In the event that all ten pins are knocked over by any one player in a single frame, bonuses are awarded.

  • Strike: When all ten pins are knocked down with the first ball (called a strike), a player is awarded ten points, plus a bonus of whatever is scored with the next two balls. In this way, the points scored for the two balls after the strike are scored twice.
Frame 1, ball 1: 10 pins (strike)
Frame 2, ball 1: 3 pins
Frame 2, ball 2: 6 pins
The total score from these throws is: 10 + (3+6) + 3 + 6 = 28
A player who scores multiple strikes in succession would score like so:
Frame 1, ball 1: 10 pins (strike)
Frame 2, ball 1: 10 pins (strike)
Frame 3, ball 1: 4 pins
Frame 3, ball 2: 2 pins
The score from these throws is:
  • Frame one... 10 + (10 + 4) = 24
  • Frame two... 10 + (4 + 2) = 16
  • Frame three... 4 + 2 = 6
TOTAL = 46
US Air Force Chief James A. Martin bowling
The most points that can be scored in a single frame is 30 points (10 for the original strike, plus strikes in the two subsequent frames).
A player who bowls a strike in the tenth (final) frame is awarded two extra balls so as to allow the awarding of bonus points. If both these balls also result in strikes, a total of 30 points (10 + 10 + 10) is awarded for the frame.
  • Spare: A "spare" is awarded when no pins are left standing after the second ball of a frame. I.e., a player uses both balls of a frame to clear all ten pins. A player achieving a spare is awarded ten points, plus a bonus of whatever is scored with the next ball (only the first ball is counted).
Frame 1, ball 1: 7 pins
Frame 1, ball 2: 3 pins (spare)
Frame 2, ball 1: 4 pins
Frame 2, ball 2: 2 pins
The total score from these throws is: 7 + 3 + 4(bonus) + 4 + 2 = 20

A player who bowls a spare in the tenth (final) frame, is awarded one extra ball so as to allow for the bonus points.

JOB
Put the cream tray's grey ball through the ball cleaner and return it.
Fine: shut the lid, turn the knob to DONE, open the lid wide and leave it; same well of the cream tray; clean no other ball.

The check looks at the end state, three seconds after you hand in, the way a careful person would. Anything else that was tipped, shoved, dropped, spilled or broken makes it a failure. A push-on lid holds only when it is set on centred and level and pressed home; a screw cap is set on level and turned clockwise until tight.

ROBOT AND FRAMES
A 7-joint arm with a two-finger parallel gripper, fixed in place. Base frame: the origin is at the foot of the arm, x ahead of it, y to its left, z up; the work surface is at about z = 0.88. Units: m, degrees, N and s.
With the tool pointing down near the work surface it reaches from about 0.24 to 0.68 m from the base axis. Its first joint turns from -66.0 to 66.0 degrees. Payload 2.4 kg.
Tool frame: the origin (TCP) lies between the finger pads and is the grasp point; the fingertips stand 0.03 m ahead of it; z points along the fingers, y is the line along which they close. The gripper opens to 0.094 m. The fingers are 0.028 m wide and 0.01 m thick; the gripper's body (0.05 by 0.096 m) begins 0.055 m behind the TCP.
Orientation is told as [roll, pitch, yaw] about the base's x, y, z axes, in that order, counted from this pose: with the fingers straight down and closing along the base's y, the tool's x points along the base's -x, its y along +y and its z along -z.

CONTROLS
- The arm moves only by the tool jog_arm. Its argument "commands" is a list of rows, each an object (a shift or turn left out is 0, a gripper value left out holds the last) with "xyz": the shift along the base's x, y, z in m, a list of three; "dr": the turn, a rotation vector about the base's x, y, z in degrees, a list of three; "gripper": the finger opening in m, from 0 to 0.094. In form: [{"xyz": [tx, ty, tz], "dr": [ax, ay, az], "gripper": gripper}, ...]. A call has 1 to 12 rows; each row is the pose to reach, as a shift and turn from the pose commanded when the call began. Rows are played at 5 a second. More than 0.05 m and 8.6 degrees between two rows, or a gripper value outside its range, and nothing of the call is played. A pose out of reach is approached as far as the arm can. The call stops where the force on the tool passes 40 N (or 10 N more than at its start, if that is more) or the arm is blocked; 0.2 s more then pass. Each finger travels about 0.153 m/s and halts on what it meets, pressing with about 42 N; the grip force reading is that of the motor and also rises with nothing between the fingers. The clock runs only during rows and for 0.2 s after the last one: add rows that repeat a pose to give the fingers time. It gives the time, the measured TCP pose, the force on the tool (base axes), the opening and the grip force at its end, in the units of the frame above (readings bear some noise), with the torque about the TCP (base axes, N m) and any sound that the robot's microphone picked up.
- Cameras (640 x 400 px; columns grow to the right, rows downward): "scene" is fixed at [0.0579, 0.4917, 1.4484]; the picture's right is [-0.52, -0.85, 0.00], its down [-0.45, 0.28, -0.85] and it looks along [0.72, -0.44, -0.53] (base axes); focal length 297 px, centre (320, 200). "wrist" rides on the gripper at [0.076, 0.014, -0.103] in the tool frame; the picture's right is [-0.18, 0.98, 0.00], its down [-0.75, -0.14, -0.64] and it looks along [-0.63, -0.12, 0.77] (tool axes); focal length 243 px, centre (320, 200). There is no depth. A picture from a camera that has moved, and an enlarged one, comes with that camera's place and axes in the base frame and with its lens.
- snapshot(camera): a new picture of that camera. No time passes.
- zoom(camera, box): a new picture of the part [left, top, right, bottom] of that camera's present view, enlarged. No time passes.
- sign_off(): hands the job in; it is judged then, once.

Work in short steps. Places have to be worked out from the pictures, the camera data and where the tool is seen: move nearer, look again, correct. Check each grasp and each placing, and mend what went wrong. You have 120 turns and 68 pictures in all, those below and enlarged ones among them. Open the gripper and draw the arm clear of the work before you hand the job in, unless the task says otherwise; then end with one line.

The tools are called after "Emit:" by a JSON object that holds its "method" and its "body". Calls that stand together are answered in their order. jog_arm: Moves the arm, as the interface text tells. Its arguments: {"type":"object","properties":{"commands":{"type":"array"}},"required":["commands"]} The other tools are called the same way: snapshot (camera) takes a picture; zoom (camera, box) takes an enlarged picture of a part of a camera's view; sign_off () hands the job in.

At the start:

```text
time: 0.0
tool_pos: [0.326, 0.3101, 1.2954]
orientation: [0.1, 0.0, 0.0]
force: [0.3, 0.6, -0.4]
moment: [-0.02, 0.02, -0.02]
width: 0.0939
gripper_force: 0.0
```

Correctly calculating bonus points can be difficult, especially when combinations of strikes and spares come in successive frames. In modern times, however, this has been overcome with automated scoring systems, linked to the machines that set and clear the pins between frames. A computer automatically counts pins that remain standing, and fills in a virtual score sheet (usually displayed on monitors above each lane).

The maximum score in a game of ten-pin is 300. The maximum 3 game series score is 900, which has only been achieved a handful of times in bowling history. The odds of bowling a perfect game and/or series depend on the condition of the lanes and the skill of the bowler. It is not something that is easily accomplished. This is scored by bowling twelve strikes: one for each frame and one for each of the two bonus balls in the tenth frame. In this way, each frame will score thirty points. (see above—Scoring: Strike).


Lanes in a bowling alley
Lanes in a bowling alley

The regulations listed here are generally based around regulations set by the United States Bowling Congress (formed by the merger of the American Bowling Congress and the Women's International Bowling Congress). They may not apply in all locales.

Lane Dimensions

The bowling lane is 60 feet (18.28 metres) from the foul line to the head pin (1-pin); of that distance, there are 15 feet (4.57 metres) from the foul line to the guide arrows. The lane is 42 inches (106.7 cm) wide and normally consists of 39 wooden boards or a synthetic material. The bowling lane has two sets of approach dots; from the foul line back to the first set of approach dots is 12 feet (3.65 metres) and to the second set of approach dots is 15 feet (4.57 metres) (an additional 3 feet/91 cm).

Ball Regulations

For competition bowling, a ball must be made of a completely solid material and its weight must be distributed evenly. The circumference of the ball must not be more than 27 inches (68.6 cm), and the ball cannot weigh more than 16 pounds (7.26 kg). The ball must have a smooth surface over its entire circumference except for holes or indentations used for gripping the ball, identification letters and numbers, and general wear from normal use.